Understanding the Transitional Process During the transitional process of moving from a foster home to an adoptive home, the adoptive family members are helped to understand the child's grief reaction on leaving those with whom the child is familiar.
Helping the Transition Throughout the placement planning process, the child needs to be helped to prepare for the new placement and separate himself/herself from the foster parents.

A sudden separation from the familiar home is to be avoided to lessen the possibility of emotional disturbances associated with an adoption placement.

The worker explores with the child in a way that he/she can best understand, the factors which prevent his returning to his/her natural parents and the need to move on from the foster home into the adoption home. This is often accomplished through the Life Book process.

Establishing and sustaining a trusting relationship with the child will help the worker prepare the child for the placement with the prospective adoptive parents.
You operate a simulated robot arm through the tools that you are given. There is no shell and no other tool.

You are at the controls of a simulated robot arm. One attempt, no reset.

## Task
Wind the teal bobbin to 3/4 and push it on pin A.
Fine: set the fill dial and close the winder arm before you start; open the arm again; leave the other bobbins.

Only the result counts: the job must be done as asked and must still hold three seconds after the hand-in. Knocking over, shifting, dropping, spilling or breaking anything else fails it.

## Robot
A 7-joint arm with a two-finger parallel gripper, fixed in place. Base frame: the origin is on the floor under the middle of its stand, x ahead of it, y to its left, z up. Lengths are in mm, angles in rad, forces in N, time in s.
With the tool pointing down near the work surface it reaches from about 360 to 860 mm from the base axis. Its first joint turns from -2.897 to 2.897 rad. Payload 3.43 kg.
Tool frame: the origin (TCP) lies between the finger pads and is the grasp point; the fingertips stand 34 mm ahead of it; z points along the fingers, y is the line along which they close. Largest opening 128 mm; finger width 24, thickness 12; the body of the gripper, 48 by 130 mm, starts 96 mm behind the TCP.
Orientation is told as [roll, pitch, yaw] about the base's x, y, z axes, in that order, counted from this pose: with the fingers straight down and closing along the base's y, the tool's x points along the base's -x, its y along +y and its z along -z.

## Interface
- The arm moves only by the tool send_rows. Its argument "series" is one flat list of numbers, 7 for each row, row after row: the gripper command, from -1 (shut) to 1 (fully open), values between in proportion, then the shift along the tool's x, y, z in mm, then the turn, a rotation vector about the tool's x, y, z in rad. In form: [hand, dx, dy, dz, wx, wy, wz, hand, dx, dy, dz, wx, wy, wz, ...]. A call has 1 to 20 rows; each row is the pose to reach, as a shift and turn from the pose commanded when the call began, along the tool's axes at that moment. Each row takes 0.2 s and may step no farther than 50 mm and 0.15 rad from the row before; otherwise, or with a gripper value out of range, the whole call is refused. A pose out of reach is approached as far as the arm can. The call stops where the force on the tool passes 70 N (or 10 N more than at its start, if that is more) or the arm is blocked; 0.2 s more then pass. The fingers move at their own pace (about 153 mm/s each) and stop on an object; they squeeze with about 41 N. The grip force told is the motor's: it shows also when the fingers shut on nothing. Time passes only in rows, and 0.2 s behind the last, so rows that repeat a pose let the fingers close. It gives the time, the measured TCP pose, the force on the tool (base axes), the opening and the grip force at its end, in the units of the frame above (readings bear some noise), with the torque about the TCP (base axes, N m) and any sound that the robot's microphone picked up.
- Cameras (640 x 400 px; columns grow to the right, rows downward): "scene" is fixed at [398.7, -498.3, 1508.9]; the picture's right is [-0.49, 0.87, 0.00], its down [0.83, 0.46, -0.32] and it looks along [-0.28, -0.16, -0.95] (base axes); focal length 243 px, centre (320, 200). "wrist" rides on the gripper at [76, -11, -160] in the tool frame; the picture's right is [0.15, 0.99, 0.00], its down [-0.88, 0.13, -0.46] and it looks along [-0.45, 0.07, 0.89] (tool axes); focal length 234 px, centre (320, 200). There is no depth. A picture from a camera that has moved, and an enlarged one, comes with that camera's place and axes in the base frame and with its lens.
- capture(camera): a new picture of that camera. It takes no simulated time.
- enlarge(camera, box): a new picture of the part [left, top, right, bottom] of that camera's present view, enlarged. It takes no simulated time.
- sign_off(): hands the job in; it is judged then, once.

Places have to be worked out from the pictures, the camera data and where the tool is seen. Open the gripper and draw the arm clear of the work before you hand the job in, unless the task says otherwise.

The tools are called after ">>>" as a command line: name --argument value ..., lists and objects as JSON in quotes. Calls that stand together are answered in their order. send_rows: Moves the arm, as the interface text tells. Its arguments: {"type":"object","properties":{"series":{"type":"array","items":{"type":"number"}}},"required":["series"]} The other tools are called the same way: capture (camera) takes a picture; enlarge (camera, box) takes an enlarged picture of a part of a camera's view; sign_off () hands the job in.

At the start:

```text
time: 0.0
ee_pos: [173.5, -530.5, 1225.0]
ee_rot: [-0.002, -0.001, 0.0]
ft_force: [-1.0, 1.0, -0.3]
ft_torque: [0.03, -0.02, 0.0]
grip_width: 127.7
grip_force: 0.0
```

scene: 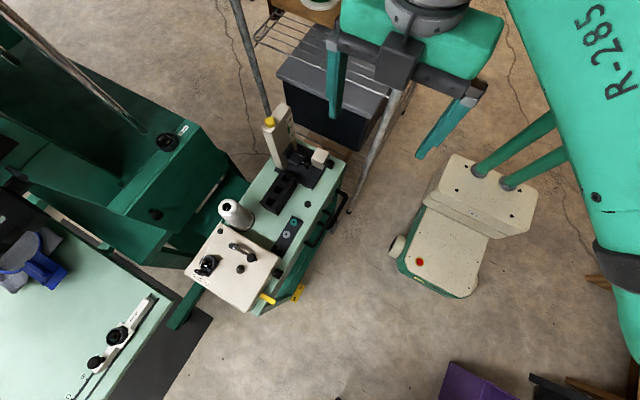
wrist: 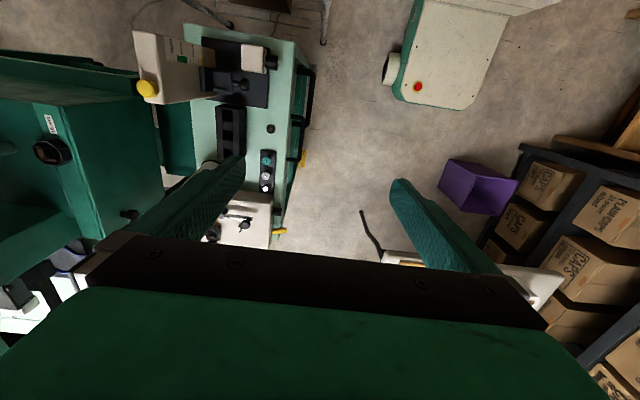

The child's foster parents need to provide positive reinforcement concerning the planned placement.

The foster parents should understand the impossibility of the child's returning to his/her birth home and the need for a permanent home for the child. By being convinced of the need for adoption, the foster parents can then talk with the child about what adoption would mean to the child.

The Older Child The older child particularly needs to know what is happening at each step and what he/she can expect from one day to the next in the process of going to a home of his/her own. He/she needs to actively participate in the placement and must have time to develop a desire for this change.

Only as the older child accepts the fact that he/she cannot return to his/her own parents and can express his/her feelings about this and understand it was not his/her fault that he/she is no longer a member of the birth family, can he/she fully accept the move.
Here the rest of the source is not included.